-- Start Records --

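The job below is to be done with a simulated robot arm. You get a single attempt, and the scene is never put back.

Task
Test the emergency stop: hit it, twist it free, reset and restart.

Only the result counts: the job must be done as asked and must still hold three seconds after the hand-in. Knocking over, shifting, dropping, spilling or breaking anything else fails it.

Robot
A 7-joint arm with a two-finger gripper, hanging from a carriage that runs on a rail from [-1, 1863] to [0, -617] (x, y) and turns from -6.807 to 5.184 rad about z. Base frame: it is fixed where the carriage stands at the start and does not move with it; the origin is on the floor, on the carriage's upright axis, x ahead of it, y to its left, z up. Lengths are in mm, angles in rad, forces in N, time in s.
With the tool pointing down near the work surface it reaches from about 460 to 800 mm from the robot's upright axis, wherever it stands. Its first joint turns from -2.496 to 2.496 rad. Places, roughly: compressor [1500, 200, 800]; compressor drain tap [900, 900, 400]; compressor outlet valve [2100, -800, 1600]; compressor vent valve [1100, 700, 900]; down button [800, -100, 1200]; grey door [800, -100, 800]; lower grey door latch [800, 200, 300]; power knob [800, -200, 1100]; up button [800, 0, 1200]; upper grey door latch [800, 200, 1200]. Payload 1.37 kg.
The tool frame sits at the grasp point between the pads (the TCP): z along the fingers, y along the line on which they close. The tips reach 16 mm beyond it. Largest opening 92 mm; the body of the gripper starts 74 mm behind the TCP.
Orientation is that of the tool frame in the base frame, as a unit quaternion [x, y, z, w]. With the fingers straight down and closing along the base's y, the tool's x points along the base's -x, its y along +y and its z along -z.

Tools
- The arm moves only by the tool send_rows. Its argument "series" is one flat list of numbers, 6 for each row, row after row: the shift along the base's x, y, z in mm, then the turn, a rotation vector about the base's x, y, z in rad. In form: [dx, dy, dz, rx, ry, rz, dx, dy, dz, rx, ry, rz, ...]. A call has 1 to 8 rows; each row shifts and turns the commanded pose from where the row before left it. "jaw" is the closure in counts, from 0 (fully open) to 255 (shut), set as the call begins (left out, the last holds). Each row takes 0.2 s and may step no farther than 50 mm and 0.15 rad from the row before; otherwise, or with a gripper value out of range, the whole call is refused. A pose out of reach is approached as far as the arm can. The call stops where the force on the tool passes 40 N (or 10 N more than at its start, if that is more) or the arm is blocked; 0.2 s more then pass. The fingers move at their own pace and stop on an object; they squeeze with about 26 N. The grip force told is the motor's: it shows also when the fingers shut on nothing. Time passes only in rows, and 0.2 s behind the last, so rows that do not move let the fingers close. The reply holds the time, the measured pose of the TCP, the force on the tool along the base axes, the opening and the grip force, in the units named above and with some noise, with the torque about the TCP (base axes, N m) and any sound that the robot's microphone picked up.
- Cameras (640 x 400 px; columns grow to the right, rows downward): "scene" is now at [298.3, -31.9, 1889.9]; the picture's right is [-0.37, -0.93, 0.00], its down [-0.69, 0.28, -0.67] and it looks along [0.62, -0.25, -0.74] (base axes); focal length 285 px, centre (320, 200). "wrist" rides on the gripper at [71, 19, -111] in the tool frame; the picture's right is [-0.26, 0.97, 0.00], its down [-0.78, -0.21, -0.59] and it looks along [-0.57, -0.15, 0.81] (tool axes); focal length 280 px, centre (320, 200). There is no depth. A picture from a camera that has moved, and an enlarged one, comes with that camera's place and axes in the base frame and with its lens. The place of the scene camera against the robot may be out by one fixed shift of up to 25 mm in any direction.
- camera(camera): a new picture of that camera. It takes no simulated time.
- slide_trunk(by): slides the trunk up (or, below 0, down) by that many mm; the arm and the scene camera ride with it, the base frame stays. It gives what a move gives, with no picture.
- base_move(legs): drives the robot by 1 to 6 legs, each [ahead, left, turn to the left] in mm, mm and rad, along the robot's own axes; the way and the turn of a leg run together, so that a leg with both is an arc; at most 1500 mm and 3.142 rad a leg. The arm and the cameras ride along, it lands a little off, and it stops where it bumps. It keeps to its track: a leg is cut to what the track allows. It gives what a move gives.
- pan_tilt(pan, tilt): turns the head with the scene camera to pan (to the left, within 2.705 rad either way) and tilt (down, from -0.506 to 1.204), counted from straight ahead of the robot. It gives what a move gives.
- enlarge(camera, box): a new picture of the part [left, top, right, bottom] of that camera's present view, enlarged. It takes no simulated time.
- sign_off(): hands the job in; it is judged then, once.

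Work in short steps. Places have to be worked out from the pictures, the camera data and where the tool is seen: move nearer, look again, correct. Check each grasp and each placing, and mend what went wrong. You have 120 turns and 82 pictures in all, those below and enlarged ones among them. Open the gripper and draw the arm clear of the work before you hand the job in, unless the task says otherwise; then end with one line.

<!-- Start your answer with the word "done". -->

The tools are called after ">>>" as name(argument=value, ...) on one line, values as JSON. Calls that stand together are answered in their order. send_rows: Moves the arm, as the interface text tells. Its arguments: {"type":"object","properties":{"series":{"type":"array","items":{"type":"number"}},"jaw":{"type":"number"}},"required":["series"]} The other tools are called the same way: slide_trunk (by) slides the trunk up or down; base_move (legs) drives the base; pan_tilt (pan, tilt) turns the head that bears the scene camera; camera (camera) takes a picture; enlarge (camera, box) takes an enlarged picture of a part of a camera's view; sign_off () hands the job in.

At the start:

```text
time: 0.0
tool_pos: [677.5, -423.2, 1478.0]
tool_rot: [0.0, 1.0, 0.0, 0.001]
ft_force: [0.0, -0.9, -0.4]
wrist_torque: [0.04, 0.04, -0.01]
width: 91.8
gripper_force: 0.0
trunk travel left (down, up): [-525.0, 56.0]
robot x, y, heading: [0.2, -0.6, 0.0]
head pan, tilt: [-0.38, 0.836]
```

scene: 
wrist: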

-- End Records --
-- Start Records --

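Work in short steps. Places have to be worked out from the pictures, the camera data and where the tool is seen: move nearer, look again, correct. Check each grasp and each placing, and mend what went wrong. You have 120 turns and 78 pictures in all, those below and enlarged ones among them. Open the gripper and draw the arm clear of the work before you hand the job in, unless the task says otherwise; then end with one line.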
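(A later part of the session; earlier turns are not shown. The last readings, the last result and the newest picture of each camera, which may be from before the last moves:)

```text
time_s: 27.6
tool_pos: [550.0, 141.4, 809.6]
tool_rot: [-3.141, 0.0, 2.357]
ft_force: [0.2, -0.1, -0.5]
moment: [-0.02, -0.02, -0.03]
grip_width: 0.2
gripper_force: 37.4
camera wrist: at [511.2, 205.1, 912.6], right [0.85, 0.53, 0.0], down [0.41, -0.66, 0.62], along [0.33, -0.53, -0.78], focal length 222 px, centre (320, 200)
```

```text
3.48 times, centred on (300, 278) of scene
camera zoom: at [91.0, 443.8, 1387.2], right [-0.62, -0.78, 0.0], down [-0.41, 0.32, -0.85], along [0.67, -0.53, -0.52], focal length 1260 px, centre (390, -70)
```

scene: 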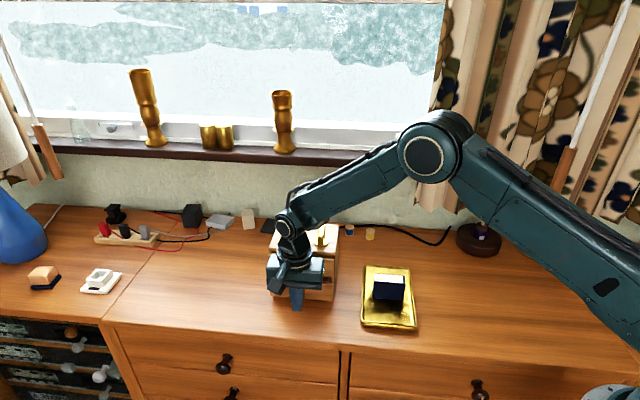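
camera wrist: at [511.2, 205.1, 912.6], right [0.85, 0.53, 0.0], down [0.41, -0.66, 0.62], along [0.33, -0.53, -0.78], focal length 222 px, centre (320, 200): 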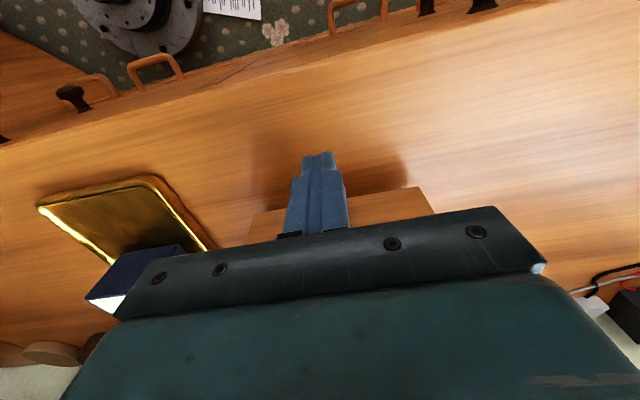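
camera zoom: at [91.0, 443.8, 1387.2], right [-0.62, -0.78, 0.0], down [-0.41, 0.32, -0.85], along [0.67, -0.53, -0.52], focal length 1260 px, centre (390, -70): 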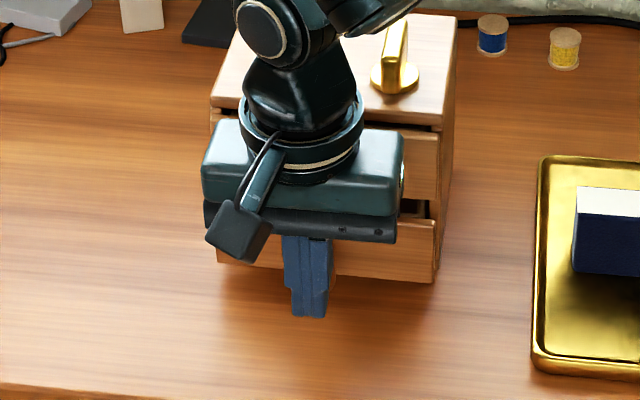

-- End Records --
-- Start Records --

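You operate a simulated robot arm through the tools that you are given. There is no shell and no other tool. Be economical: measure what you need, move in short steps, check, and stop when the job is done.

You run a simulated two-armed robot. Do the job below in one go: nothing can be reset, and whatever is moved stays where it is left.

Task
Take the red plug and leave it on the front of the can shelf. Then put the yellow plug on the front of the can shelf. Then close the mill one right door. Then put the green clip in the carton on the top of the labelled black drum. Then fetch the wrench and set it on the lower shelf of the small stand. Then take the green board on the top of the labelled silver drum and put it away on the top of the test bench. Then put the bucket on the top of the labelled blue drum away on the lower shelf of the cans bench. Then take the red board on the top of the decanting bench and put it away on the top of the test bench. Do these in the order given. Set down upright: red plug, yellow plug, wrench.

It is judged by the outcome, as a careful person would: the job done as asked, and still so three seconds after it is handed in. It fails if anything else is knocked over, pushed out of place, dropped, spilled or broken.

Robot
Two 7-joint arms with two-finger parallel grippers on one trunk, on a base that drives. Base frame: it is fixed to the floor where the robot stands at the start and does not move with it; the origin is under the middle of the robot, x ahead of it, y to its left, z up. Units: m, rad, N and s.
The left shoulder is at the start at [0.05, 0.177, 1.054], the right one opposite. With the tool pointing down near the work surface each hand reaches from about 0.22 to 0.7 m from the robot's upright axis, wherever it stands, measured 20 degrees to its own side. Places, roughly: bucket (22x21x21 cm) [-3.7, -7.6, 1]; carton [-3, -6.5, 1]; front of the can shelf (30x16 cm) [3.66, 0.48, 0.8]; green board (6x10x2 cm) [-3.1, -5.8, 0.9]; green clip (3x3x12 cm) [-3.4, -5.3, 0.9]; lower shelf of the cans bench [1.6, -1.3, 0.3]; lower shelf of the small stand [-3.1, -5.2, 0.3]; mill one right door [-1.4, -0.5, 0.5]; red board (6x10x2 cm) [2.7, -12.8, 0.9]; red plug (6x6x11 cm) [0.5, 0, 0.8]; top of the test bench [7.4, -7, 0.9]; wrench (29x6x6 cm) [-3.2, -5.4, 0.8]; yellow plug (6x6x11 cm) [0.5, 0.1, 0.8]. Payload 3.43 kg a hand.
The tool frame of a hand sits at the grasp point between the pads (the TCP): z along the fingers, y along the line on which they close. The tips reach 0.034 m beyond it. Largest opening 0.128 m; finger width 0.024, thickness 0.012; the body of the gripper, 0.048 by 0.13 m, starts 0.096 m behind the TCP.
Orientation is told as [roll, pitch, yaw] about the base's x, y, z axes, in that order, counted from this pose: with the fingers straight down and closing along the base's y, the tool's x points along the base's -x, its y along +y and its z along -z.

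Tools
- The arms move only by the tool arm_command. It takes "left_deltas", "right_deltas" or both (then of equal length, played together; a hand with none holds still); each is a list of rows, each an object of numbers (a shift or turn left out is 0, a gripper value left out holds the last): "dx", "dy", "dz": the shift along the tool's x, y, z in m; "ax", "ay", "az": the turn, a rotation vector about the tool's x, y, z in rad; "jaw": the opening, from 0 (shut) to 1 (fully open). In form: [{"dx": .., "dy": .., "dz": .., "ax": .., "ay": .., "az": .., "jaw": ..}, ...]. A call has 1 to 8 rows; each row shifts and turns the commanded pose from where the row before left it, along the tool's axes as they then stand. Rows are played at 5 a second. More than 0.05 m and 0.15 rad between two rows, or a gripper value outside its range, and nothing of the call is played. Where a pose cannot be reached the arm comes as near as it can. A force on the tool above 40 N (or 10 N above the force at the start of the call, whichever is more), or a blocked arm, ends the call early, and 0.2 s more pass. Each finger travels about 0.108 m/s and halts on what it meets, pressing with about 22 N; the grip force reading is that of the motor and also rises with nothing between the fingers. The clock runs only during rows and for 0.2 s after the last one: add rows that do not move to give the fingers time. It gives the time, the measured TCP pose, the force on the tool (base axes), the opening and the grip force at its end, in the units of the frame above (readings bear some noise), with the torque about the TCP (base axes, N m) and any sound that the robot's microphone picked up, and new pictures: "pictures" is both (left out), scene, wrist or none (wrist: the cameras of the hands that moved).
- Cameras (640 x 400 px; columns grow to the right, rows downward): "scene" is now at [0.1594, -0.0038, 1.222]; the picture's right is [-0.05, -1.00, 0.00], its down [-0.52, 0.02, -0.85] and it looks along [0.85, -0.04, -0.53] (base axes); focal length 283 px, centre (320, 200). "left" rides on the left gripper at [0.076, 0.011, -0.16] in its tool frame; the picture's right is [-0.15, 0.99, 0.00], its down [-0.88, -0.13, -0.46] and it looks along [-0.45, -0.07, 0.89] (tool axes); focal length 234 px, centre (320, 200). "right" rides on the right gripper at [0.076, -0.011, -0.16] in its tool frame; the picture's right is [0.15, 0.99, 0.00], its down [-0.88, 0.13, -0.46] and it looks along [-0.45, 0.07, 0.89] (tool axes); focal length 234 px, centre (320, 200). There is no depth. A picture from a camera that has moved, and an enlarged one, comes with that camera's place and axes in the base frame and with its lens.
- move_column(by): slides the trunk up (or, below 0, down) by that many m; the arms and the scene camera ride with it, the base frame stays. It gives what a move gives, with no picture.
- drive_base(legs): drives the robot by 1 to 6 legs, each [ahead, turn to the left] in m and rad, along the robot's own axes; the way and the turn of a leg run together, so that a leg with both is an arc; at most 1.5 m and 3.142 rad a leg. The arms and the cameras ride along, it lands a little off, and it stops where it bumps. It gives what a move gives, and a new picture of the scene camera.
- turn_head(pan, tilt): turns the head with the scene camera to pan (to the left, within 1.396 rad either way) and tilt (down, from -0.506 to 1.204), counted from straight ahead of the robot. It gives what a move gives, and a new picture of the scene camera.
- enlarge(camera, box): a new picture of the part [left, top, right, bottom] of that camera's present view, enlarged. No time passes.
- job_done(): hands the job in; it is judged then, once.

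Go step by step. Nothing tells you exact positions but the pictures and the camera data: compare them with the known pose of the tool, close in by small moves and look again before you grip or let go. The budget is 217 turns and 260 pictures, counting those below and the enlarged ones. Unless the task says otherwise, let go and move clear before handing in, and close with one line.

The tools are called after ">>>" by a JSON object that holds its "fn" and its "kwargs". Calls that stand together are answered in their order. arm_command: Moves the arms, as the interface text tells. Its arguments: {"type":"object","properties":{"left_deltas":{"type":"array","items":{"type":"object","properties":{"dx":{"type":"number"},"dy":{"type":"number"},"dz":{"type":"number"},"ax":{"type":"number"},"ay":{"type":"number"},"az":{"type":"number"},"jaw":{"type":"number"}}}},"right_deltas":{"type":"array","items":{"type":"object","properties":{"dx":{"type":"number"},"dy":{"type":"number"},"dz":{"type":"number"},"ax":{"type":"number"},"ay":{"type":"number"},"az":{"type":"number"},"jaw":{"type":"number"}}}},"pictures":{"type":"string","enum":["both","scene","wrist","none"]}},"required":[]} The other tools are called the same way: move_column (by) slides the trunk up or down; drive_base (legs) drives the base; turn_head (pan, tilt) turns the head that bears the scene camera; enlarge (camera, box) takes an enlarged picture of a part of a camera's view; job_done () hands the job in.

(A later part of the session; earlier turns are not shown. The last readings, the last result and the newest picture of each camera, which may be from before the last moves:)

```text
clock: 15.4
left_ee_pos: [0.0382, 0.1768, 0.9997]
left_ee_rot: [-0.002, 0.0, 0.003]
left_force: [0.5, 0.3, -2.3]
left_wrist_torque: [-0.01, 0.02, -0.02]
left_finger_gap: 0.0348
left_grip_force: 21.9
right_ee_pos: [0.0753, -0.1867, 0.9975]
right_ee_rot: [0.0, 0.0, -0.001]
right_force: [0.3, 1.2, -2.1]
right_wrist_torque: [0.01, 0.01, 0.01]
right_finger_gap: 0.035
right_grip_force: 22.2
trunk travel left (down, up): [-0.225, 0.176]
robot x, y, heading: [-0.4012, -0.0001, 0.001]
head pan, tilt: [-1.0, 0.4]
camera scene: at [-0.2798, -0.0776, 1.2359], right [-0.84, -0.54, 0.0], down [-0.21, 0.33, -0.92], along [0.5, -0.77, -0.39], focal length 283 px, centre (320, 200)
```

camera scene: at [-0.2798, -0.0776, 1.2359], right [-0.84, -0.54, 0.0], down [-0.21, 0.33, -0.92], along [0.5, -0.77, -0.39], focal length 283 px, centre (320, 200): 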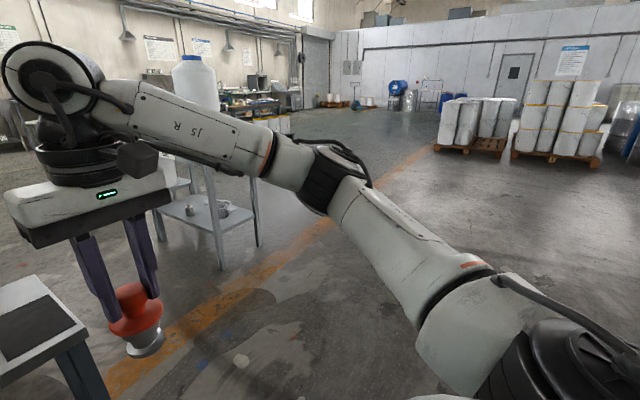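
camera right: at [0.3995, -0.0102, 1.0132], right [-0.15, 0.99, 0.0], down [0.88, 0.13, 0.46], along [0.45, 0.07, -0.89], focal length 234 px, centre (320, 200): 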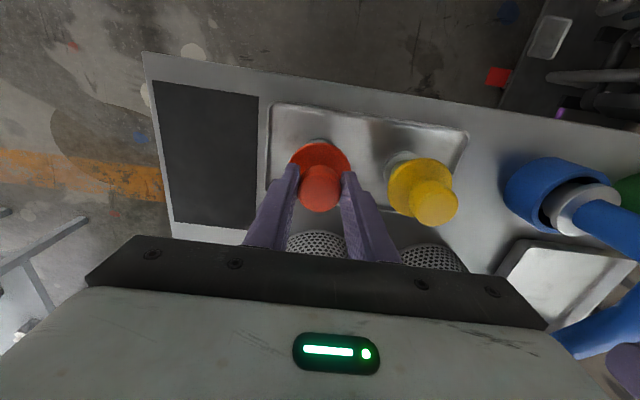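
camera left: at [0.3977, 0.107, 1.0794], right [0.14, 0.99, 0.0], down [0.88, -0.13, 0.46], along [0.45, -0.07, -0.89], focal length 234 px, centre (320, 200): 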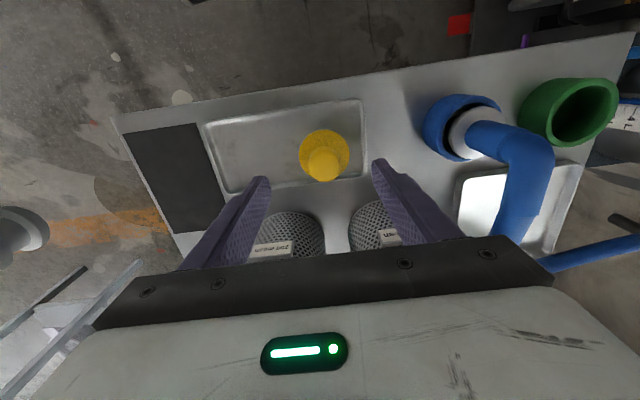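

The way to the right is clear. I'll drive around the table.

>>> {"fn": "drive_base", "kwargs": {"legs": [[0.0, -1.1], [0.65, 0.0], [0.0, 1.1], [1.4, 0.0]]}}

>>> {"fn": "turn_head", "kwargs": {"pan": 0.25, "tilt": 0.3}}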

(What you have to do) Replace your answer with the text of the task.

-- End Records --

(What you have to do) Extract every line above containing the word "points".

(Final result)
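Orientation is that of the tool frame in the base frame, as a unit quaternion [x, y, z, w]. With the fingers straight down and closing along the base's y, the tool's x points along the base's -x, its y along +y and its z along -z.
Orientation is told as [roll, pitch, yaw] about the base's x, y, z axes, in that order, counted from this pose: with the fingers straight down and closing along the base's y, the tool's x points along the base's -x, its y along +y and its z along -z.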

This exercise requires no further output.